By Laurie LeClair
TORONTO – The Royal Ontario Museum’s long-anticipated show Anishinaabeg Art & Power opened on June 13 with a beautiful reception. Guests sipped cedar and sweet grass tea and helped themselves to appetizers before settling in to listen to the Bear Creek Drummers and speeches of welcome from ROM Director and CEO Josh Bassesches, Co-curator Saul Williams (North Caribou Lake) and New Credit Chief Stacey Laforme. Afterwards people were invited to proceed to the exhibit or stay and listen to the music of Missy Knott and Adam Tario.

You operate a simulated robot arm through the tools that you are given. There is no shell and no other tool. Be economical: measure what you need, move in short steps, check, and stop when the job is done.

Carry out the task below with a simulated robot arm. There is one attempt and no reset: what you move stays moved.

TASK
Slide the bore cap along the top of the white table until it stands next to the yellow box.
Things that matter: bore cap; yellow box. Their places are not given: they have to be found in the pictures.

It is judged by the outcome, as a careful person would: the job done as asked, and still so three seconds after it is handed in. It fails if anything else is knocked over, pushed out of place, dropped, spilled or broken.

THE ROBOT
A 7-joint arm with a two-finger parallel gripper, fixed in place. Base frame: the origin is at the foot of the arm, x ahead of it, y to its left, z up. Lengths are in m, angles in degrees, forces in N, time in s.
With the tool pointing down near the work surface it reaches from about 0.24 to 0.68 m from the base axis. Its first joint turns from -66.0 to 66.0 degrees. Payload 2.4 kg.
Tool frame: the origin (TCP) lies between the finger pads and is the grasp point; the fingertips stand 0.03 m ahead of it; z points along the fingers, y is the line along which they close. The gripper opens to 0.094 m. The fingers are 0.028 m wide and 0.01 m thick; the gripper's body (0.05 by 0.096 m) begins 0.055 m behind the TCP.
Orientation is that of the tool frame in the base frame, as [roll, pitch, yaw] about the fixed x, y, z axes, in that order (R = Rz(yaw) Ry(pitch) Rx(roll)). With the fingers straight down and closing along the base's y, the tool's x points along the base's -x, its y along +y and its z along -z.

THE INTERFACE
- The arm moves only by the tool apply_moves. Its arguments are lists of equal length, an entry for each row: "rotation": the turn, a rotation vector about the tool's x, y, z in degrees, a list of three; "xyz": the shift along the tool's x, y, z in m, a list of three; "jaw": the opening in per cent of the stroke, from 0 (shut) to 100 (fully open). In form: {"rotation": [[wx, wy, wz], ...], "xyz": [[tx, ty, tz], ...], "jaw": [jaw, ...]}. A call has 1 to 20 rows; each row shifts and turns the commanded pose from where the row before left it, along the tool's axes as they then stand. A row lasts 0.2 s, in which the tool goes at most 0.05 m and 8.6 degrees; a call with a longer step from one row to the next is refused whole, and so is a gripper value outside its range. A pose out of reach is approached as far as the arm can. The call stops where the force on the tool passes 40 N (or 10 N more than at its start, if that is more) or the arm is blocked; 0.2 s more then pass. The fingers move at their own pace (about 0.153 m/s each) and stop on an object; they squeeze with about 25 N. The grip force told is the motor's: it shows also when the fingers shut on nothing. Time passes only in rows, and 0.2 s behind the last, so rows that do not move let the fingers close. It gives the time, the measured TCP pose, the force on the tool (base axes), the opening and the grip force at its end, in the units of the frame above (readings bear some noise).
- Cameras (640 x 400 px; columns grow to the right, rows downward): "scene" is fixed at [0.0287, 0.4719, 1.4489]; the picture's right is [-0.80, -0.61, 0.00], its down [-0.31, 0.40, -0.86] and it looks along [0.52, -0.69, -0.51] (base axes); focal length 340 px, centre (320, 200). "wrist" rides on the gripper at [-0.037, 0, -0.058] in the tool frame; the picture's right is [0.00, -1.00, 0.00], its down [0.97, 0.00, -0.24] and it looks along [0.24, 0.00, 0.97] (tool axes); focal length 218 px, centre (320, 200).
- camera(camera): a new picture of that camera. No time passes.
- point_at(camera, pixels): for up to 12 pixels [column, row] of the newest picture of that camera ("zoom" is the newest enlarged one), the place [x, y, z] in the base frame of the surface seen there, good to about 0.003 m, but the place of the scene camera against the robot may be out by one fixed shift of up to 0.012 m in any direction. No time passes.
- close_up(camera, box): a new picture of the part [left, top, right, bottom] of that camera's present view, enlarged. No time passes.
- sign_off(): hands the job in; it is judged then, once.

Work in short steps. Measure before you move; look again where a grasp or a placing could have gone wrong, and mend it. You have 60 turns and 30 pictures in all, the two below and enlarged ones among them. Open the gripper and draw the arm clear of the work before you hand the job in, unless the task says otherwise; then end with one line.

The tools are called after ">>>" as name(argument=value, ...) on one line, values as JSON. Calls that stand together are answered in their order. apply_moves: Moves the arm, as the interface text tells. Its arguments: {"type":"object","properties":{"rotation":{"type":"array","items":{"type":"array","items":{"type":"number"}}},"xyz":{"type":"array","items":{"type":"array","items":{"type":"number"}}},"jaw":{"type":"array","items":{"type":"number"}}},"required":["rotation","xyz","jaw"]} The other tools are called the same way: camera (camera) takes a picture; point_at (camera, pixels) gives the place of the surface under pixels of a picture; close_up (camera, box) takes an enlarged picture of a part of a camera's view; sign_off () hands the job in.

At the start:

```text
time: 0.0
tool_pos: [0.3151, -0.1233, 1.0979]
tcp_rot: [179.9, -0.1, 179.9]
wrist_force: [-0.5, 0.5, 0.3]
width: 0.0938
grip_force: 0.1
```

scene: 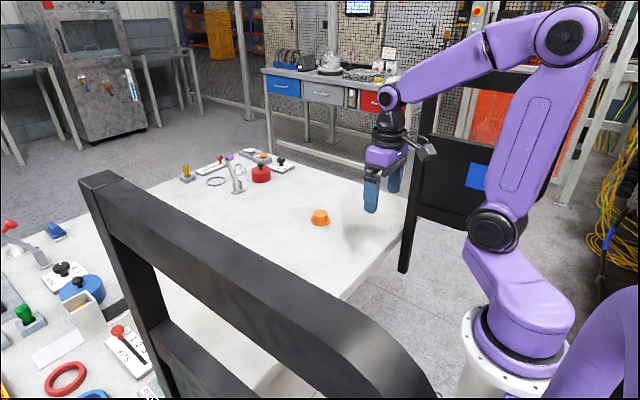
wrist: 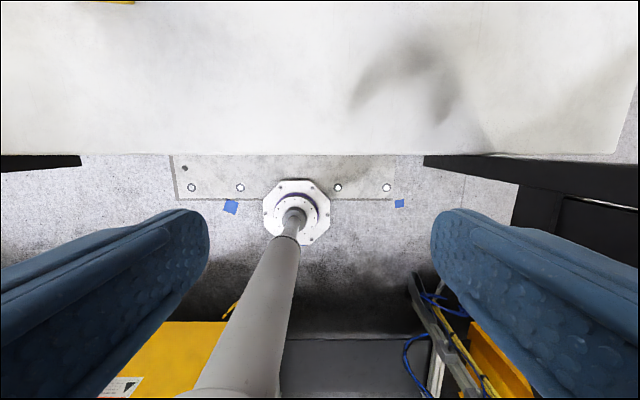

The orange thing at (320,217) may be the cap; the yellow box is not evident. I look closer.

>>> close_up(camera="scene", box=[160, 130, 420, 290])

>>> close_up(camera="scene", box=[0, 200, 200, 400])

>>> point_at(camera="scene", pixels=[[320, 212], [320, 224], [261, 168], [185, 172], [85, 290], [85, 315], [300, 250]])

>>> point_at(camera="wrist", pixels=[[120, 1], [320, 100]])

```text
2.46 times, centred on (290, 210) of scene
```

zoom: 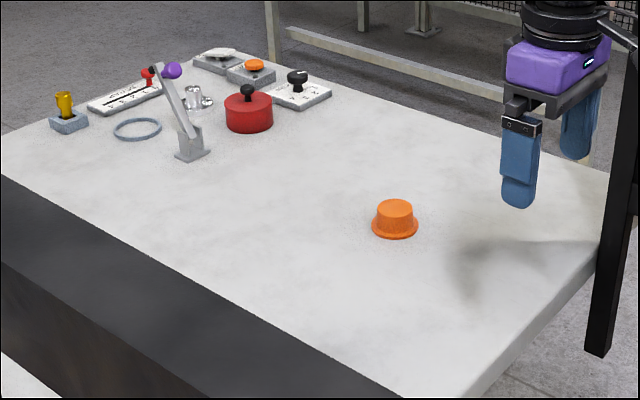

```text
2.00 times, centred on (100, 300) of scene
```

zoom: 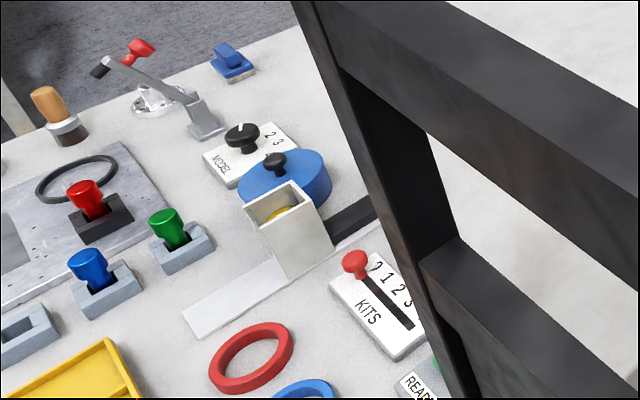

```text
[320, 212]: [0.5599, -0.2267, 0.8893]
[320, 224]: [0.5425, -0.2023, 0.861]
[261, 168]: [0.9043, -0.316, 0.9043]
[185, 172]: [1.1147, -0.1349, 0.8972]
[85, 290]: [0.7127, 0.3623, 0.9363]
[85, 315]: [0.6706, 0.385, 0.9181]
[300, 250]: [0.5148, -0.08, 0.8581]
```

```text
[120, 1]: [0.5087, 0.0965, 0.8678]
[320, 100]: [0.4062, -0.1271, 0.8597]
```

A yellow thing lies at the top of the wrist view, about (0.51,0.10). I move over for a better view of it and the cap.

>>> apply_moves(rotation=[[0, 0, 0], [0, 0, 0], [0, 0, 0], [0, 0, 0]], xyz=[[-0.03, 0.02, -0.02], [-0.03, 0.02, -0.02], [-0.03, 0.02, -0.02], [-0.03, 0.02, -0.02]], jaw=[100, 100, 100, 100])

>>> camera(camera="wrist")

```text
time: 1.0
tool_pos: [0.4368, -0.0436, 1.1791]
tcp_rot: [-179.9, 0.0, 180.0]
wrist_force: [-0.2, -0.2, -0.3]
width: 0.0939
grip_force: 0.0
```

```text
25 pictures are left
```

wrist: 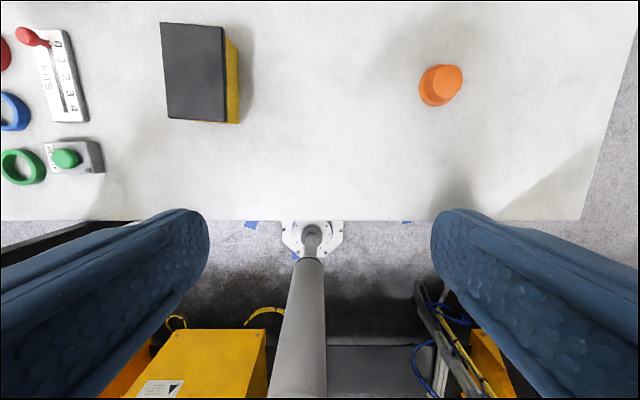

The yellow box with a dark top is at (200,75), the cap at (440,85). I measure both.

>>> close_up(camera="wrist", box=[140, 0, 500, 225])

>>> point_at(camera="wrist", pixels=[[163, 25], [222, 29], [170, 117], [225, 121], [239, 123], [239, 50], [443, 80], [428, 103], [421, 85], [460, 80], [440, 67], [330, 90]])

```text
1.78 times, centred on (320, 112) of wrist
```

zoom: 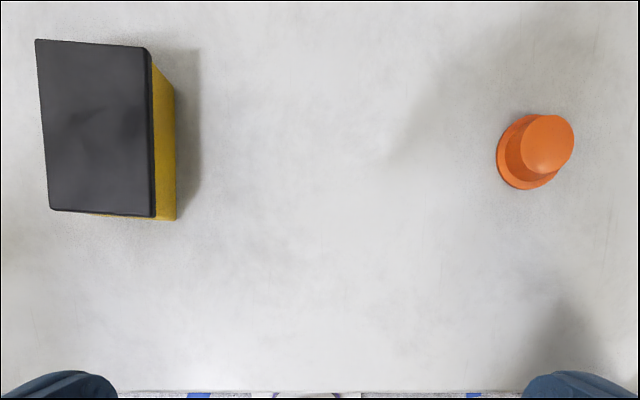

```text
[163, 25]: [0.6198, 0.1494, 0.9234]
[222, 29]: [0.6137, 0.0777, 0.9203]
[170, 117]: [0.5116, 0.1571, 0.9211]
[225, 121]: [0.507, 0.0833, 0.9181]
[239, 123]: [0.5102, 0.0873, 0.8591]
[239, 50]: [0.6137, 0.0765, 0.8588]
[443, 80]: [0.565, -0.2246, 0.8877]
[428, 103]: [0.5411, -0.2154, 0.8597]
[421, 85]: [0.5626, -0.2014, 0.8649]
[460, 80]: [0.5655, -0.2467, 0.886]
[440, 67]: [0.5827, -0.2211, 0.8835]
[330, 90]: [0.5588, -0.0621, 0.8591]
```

Co-Curators Williams, Arni Brownstone (ROM) and Alan Corbiere (M’Chigeeng First Nation) have put together a showcase of Anishinabek creativity and skill as told through primarily Woodland School paintings and beadwork. Items span both geographic and temporal space and visitors can see the same themes and images carried through both dimensions. Adding to these groupings, conceptual pieces are placed throughout the show to illustrate how these themes continue today.

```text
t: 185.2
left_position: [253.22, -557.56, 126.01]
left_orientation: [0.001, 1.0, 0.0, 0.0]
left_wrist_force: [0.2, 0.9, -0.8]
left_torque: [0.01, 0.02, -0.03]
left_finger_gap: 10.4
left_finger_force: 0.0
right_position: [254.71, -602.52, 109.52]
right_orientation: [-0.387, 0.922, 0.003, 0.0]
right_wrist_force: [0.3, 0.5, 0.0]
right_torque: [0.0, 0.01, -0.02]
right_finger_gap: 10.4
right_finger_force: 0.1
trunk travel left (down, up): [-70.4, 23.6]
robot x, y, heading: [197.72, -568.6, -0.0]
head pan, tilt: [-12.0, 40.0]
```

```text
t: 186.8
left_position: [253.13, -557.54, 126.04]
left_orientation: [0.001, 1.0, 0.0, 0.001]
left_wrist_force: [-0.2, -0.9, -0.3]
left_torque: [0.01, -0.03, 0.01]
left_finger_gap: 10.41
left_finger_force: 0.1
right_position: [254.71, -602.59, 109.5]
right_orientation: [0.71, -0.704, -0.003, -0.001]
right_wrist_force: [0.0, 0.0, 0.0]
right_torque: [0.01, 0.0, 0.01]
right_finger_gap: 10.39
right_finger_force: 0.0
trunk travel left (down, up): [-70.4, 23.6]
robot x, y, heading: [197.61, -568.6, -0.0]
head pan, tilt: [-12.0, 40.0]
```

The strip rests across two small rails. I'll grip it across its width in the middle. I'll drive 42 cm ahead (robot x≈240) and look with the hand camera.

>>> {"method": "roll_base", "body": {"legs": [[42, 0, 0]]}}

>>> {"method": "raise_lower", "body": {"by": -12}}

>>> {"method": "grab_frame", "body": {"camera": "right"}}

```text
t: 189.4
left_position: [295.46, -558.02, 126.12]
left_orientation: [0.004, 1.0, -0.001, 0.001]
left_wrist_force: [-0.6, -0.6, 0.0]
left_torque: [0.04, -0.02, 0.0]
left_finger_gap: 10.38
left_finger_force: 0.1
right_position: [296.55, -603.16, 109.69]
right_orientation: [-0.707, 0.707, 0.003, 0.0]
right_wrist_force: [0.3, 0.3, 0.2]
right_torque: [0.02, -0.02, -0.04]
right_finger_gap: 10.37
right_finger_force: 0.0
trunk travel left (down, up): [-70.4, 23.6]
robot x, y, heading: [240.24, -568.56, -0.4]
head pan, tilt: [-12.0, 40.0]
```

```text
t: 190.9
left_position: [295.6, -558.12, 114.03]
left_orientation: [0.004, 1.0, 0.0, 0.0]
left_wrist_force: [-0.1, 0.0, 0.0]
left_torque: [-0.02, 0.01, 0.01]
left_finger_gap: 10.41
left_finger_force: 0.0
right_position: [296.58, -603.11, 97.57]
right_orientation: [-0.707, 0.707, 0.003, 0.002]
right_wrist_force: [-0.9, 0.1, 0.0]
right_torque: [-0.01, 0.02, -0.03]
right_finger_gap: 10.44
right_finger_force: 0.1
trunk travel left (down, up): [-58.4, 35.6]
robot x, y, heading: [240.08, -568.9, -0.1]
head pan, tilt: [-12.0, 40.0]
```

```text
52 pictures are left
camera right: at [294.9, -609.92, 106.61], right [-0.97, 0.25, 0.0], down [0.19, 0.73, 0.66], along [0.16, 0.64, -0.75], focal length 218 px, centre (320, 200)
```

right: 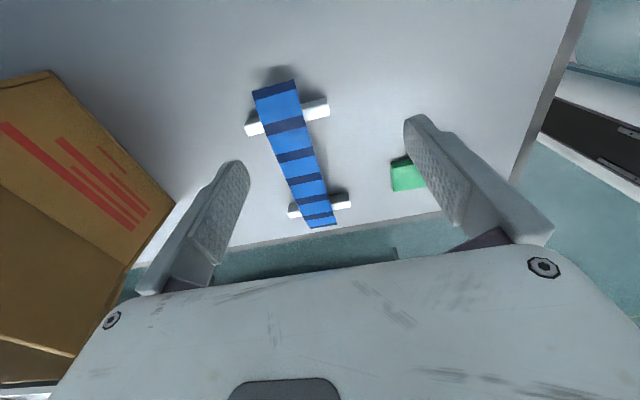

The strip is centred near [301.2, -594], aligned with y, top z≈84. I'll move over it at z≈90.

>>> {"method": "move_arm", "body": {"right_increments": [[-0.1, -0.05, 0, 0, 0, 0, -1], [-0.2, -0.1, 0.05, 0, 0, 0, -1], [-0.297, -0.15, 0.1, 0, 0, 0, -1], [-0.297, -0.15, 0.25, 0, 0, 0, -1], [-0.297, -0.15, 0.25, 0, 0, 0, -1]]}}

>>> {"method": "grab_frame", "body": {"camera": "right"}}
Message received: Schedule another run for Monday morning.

Tradition mixes with current examples of artistry and the logic behind the importance of creative continuum has been successfully applied here. Examples of nineteenth century beadwork sit alongside thought-provoking modern works like Maniwaki’s Nadia Myre’s 2003 beaded Indian Act and Meditations on Red #2. Traditional beaded moccasins and friendship bags find a contemporary counterpart in M’Chigeeng artist Barry Ace’s Dichotomized (2017) and Digital Bandolier (2011). The Woodland School paintings, mostly from the 1970’s through to the 1990’s, share space with representations from ancient petroglyphs and a comparison of the two will find many recurring symbols and themes. Williams’ work is among them, his White Women and their Plants being one of the most beautiful and moving of the collection. Overseeing the entire room words like Nihtam ahkiiwang (Creation), Niimowin (Dancing) Pimi yaawin (Travel) and Wiisagentamowin (Hurt) divide the space into experiential themes. Both male and female artists, some whose names have been lost through time, are represented.
The exhibit is as much about symbols and continuum as it is about the craftsmanship of the items themselves. Brownstone explained, “Most exhibitions have a linear storyline, whereas ours plays out like a musical refrain with neither beginning nor end.” For starters, visitors are able to approach from any direction, walking through concentric circles of displays and although the earliest artifacts can be found at the exhibit’s heart the layout is designed to be timeless. Walking out from the centre guests discover priceless examples of intricate beadwork and other forms of needlecraft purposely chosen from all four directions of Anishinaabeg territory. The number seven, so significant in Anishinabek teachings, recurs throughout: We learn that the ROM has borrowed artifacts from seven other museums; the curators chose key works from Anishinaabeg members of the Indigenous Group of Seven; Seven figures, each wearing beaded regalia stand guard around the room.
Beauty is everywhere, however the curators did not shy away from uncomfortable subjects like dysfunction, dispossession and colonization. But in keeping with the design these themes are only part of the entire story. Instead, people will witness exactly what the exhibit sets out to show: A masterly and colourful representation of Anishinaabeg art and power, as it was two hundred years ago and as it continues to be today.
Lastly, the exhibit is also about the future of Anishinaabeg creativity and presence. Anishinabek docents will be on hand to interpret the gallery where Anishinaabemowin takes pride of place in all the written descriptions. Although sesquicentennial partnerships helped to fund the exhibit, Corbiere wrote in his piece for ROM magazine, “I have never thought of this exhibition as a response to Canada 150; in fact, my primary audience for the exhibition is the students in the Greater Toronto Area, especially those at First Nations School in Toronto and those in universities and colleges.” Saul Williams shares this view and noted, “I want to encourage our children and young people to learn about their people from positive information.”
Anishinaabeg: Art & Power opens at the Royal Ontario Museum on June 17 and runs until November 19, 2017.